Jessica Alba On Honor: "I'm Very Strict With Her"

Aug 31, 2010 by LISA ESTALL
Jessica Alba On Honor: "I'm Very Strict With Her"

On the Late Show With David Letterman on Monday, Jessica Alba spoke about parenting her two-year-old daughter Honor.

The actress said, "She's walking and talking, she has lots of opinions. She talks about everything she wants and needs. She said she wants coffee in the morning.

"So I give her water in a coffee cup, she likes to have big girl cups and she likes big boy T-shirts and princess dresses. I didn't even teach her that stuff.

Alba added that she sets the rules when Honor gets into mischief.

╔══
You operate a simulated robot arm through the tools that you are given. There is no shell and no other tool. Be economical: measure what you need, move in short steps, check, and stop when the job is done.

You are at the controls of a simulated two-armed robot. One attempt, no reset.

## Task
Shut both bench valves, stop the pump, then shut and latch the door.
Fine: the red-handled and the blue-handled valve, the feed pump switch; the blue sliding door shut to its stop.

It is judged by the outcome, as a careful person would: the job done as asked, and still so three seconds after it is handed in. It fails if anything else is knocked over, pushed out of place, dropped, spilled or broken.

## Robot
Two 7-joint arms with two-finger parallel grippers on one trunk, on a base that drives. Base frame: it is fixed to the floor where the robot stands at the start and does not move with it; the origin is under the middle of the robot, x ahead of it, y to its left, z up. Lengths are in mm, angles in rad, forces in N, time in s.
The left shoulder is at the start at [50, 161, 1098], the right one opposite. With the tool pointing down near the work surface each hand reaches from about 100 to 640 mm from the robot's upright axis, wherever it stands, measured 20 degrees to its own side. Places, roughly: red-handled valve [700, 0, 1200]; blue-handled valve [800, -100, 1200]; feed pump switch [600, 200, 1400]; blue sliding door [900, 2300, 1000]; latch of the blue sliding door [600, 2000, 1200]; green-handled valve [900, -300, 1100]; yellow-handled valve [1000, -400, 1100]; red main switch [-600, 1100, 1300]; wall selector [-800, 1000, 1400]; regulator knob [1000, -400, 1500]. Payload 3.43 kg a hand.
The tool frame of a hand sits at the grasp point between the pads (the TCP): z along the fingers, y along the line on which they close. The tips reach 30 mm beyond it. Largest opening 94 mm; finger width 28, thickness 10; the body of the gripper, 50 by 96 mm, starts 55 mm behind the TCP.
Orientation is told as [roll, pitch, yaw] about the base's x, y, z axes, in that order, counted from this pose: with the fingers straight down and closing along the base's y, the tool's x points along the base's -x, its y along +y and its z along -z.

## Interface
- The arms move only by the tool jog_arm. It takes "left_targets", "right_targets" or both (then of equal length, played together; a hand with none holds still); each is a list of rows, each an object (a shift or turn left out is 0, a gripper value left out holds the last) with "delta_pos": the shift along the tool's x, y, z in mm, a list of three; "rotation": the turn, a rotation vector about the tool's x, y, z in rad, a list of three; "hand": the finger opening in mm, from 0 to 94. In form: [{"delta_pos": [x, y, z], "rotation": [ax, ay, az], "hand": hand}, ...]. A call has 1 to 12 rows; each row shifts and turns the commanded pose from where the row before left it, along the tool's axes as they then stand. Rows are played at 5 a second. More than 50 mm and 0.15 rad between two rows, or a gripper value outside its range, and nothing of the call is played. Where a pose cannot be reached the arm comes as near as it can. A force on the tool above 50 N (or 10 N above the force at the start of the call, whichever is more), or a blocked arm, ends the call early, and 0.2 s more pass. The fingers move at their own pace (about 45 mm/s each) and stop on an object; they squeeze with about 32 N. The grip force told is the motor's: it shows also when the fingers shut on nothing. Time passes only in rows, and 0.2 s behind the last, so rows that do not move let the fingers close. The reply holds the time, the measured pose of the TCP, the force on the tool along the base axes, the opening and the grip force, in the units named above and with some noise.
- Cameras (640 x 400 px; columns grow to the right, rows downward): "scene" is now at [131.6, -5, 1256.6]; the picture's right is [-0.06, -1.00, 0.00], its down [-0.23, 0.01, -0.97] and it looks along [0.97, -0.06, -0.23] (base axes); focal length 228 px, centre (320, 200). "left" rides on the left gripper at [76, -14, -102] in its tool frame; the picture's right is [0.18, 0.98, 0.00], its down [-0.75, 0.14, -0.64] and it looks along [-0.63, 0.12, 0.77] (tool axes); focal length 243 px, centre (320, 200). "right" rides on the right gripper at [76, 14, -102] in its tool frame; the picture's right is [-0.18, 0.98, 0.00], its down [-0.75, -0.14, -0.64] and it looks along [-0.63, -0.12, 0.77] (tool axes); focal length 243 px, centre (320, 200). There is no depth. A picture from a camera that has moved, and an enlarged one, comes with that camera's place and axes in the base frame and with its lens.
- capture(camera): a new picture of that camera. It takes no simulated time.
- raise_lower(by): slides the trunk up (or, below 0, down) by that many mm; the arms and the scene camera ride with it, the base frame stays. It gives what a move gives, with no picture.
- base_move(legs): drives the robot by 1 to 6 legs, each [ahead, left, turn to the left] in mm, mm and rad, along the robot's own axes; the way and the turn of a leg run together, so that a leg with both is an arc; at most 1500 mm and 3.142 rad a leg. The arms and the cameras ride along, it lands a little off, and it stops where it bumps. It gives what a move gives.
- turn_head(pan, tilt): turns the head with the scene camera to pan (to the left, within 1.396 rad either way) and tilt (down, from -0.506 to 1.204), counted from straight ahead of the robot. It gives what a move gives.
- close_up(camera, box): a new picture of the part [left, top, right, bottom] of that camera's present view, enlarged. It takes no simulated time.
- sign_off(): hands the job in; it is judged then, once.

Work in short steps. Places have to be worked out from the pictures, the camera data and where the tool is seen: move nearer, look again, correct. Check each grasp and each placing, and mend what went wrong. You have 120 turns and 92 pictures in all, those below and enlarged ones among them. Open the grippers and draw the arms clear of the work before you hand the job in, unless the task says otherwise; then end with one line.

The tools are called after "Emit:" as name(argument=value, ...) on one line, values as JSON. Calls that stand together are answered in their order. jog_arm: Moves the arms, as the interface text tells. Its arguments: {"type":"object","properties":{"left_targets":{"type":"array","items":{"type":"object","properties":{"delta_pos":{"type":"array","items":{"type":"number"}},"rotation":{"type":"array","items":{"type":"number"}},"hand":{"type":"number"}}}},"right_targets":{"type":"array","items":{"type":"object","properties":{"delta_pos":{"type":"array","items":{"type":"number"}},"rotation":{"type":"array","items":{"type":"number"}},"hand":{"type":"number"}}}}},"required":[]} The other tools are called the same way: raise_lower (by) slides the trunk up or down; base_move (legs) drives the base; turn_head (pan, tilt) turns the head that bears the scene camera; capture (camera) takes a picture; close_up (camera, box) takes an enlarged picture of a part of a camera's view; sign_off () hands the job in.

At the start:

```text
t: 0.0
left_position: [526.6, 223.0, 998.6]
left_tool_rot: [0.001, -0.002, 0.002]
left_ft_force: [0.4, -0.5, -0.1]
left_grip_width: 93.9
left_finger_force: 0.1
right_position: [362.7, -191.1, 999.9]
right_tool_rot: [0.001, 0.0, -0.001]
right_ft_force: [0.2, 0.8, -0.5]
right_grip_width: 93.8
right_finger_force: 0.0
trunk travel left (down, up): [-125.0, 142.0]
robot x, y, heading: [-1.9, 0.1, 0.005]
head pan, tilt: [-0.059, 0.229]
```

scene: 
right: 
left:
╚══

"I'm very strict with her. When it's time for her to eat, whether she's hollering or whatever, it's time to eat. She gets a time out if she cries for no reason. So then she stops because she doesn't want a time out."

"Sometimes she asks me to go to time out. If she does something bad she'll say, 'Honor time out?' and I'll say, 'Yeah, you're getting a time out.' "

As for having more children, Alba says she would.

Yeah, I think so, it's the best thing ever. So, having more kids, I can wrap my head around it."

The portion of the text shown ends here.